Intel Could Have Beaten Amd To 64-Bit Transition But Wrongly Chose Not To
Arthur T Knackerbracket has processed the following story:
Intel had a solution ready to add 64-bit features to the "classic" 32-bit x86 ISA, but the company chose to push forward with the Itanium operation instead. A new snippet of technology history has recently emerged from a year-old Quora discussion. Intel's former "chief x86 architect," Bob Colwell, provides a fascinating tidbit of previously unknown information.
AMD engineer Phil Park was researching the history behind the x86-64 transition, when he discovered the conversation. Colwell revealed that Intel had an inactive internal version of the x86-64 ISA embedded in Pentium 4 chips. The company's management forced the engineering team to "fuse off" the features.

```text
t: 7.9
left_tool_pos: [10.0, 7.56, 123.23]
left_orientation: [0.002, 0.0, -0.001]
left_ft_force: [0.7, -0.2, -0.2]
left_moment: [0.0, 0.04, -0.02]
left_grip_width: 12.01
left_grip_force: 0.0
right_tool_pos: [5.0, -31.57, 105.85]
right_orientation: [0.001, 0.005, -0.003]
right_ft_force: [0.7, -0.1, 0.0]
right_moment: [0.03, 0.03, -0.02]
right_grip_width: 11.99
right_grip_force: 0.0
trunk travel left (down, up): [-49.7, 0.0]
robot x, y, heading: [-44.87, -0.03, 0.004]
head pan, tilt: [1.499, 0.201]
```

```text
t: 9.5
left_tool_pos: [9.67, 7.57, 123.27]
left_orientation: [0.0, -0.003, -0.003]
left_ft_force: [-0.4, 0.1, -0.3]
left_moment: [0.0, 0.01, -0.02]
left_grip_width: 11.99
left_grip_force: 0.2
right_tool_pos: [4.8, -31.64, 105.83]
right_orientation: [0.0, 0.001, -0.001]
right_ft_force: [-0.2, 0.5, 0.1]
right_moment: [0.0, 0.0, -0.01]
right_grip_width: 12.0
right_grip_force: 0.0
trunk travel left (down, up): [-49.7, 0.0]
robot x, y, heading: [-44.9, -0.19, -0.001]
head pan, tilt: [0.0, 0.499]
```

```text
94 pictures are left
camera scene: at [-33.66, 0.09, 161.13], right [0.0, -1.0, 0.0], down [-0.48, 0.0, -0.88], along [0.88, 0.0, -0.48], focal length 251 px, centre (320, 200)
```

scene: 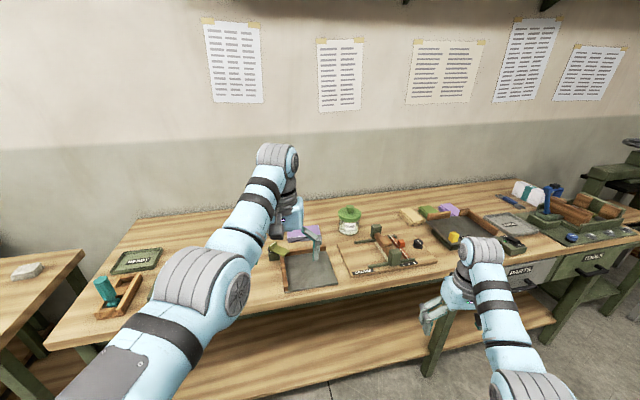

The functionality was there, but users could not access it. Intel decided to focus on the 64-bit native architecture developed for Itanium instead of x86-64. The company felt that a 64-bit Pentium 4 would have damaged Itanium's chances to win the PC market. Management allegedly told Colwell "not once, but twice" to stop going on about 64-bits on x86 if he wanted to keep his job.
The engineer decided to compromise, leaving the logic gates related to x86-64 features "hidden" in the hardware design. Colwell bet that Intel would need to chase after AMD and quickly implement its version of the x86-64 ISA, and he was right. Itanium CPUs had no native backward compatibility with 16-bit and 32-bit x86 software, so the architecture was one of the worst commercial (and technology) failures in Intel's history.
[...] Bob Colwell made significant contributions to Intel's history, managing the development of popular PC CPUs such as Pentium Pro, Pentium II, Pentium III, and Pentium 4 before retiring in 2000. Meanwhile, today's x86 chips marketed by Intel and AMD still retain full backward hardware compatibility with nearly every program developed for the x86 architecture.